- _Passage to read_
--- BEGIN ---

Jolit@ tak też robię, czyli nic nie mówię, durnowato się usmiecham i przytakuje, ale jeśli chodzi o moje dziecko...no cóż..tu też nie umiem sie odezwać :baffled: chyba czas to zmienić, też lekko nie miałaś, ale co prawda to prawda - mamy swoje, sami zapracowaliśmy na to i za nic im dziękować nie musimy:tak:

a tak z innej beczki, dziewczyny, które maja już większe dzieciaki - czy usłyszałyście kiedyś od nich pytanie, które Was zamurowało ?? i jak odpowiedziałyście?? :-) w sumie nie mogę się doczekac tego etapu ;-)

--- END ---

- _Problem to work on_
Give the continuation of the passage to read.

- _Collected data_
--- BEGIN ---

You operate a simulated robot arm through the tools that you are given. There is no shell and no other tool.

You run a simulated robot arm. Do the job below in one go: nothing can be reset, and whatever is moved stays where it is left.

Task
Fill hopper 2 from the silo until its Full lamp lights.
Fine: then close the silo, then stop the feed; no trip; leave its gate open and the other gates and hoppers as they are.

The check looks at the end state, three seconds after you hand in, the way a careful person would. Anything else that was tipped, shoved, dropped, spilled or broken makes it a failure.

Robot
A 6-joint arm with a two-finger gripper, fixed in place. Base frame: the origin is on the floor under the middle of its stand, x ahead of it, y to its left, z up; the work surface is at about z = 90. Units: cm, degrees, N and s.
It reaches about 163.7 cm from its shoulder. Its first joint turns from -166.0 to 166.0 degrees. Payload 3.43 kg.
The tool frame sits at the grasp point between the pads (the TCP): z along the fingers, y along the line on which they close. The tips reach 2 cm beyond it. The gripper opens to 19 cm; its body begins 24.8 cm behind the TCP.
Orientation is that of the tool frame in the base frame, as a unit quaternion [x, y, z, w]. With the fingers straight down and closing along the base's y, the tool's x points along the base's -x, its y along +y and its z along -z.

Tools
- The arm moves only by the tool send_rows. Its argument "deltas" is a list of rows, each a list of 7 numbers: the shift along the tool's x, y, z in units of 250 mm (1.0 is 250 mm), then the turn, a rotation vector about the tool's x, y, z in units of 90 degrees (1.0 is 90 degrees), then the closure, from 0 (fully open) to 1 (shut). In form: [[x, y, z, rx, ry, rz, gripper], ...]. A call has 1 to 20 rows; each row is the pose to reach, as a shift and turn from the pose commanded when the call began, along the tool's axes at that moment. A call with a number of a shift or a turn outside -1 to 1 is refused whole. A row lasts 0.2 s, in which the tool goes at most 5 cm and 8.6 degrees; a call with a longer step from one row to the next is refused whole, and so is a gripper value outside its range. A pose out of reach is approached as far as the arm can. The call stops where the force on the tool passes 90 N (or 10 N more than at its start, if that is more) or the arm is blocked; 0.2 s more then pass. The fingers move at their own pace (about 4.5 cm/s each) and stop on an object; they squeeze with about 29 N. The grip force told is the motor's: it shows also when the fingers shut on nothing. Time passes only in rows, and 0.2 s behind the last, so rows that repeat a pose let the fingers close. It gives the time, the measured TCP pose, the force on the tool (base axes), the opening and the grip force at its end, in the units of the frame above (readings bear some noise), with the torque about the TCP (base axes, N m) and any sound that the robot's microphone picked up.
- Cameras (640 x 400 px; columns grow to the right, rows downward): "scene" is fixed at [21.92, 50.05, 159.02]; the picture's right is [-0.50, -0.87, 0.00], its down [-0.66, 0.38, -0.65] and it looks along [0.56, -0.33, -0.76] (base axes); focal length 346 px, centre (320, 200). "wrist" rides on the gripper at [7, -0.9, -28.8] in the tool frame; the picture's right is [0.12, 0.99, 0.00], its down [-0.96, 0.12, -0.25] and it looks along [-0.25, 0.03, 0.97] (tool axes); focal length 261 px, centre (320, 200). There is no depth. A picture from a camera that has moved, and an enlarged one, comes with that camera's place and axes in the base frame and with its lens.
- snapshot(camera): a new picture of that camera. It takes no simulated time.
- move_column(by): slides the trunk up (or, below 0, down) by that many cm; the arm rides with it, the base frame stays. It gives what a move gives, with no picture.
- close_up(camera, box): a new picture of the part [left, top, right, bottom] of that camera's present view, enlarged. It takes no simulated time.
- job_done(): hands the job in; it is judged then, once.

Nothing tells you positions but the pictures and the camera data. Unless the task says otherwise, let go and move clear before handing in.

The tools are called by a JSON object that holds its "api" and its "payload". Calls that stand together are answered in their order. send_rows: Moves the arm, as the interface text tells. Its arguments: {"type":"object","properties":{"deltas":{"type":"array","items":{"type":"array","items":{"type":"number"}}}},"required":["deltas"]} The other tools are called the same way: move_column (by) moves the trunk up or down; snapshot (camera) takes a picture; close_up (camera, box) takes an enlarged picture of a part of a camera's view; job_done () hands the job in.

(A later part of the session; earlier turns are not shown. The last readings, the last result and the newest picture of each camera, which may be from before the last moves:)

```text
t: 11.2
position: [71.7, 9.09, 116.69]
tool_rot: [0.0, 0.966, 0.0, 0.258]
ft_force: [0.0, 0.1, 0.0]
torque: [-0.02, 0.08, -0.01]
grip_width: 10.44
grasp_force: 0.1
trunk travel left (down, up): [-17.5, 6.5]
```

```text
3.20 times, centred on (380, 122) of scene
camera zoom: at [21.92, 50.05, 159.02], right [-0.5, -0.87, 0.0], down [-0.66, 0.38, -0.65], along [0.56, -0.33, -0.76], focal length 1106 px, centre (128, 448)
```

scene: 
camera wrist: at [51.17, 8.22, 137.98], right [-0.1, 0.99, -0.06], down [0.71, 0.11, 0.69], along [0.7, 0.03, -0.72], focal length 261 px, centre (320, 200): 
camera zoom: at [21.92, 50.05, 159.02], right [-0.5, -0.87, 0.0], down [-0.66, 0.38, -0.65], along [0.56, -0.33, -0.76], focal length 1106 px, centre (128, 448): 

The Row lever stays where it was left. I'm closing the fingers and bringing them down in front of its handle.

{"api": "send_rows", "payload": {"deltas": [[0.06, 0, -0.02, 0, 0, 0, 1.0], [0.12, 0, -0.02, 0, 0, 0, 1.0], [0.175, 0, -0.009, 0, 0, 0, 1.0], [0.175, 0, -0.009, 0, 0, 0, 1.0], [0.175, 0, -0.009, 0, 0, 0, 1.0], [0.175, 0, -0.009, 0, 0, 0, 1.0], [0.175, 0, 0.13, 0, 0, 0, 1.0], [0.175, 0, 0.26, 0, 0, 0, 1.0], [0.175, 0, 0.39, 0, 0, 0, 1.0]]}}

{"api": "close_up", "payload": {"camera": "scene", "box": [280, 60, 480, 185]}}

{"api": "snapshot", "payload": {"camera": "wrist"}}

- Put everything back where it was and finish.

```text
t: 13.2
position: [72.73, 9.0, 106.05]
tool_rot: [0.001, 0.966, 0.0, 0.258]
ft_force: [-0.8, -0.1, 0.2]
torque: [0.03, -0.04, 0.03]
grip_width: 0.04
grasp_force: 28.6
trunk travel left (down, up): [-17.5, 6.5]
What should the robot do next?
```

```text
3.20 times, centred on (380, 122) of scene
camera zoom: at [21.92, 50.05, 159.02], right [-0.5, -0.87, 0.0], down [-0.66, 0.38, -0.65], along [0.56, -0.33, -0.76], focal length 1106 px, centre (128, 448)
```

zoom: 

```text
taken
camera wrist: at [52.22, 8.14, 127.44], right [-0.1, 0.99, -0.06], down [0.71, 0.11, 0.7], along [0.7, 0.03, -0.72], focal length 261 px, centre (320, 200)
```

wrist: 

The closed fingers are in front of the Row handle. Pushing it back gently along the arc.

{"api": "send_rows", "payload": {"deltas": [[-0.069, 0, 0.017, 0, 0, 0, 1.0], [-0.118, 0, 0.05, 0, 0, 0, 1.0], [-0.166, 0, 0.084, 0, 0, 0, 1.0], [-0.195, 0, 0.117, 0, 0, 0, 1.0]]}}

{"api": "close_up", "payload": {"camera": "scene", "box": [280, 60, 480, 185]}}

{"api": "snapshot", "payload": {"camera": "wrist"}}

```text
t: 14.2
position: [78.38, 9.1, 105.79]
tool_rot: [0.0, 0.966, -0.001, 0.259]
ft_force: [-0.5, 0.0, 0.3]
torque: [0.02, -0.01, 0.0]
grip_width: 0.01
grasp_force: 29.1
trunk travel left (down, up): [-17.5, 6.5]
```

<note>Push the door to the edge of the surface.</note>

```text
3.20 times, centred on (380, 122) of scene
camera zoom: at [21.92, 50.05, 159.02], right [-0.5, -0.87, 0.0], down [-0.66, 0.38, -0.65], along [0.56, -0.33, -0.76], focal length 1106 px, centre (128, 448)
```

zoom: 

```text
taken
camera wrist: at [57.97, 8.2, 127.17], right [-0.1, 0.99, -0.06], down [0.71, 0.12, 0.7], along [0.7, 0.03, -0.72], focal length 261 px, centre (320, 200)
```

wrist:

--- END ---

- _Result of this exercise_
Mateuszkowa teraz moja tesciowa bardzo lubie.........bo ja wszystko rozumiem,nie znala mnie to mogla miec jakis problem ale teraz sie dogadujemy a na temet wychowania czy czegos ona ma swoje zdanie ja swoje! :-D no przeciez to by mogla moja mama byc ,to normalne,ze mysli inaczej ,wiec nie przejmuj sie ...........gorzej z moja prawdziwa tesciowa,matka mojego meza ,ktora mieszka w PL :no: to cos typu jak Twoja ​Kropka ...dobrze,ze jest daleko i nie musze jej ogladac ;/
 
Jolit@ wybacz ale nie ogarniam, masz 2 teściowe? to chyba zmęczenie , albo chomiki mi w ping ponga w glowie graja bo nie jarze.. czytam, czytam i nic :sorry2:
 
Tak mam dwie tesciowe :tak: prawdziwa i przyszywana - druga zona mojego tescia ;-) a mama mojego meza mieszka w PL.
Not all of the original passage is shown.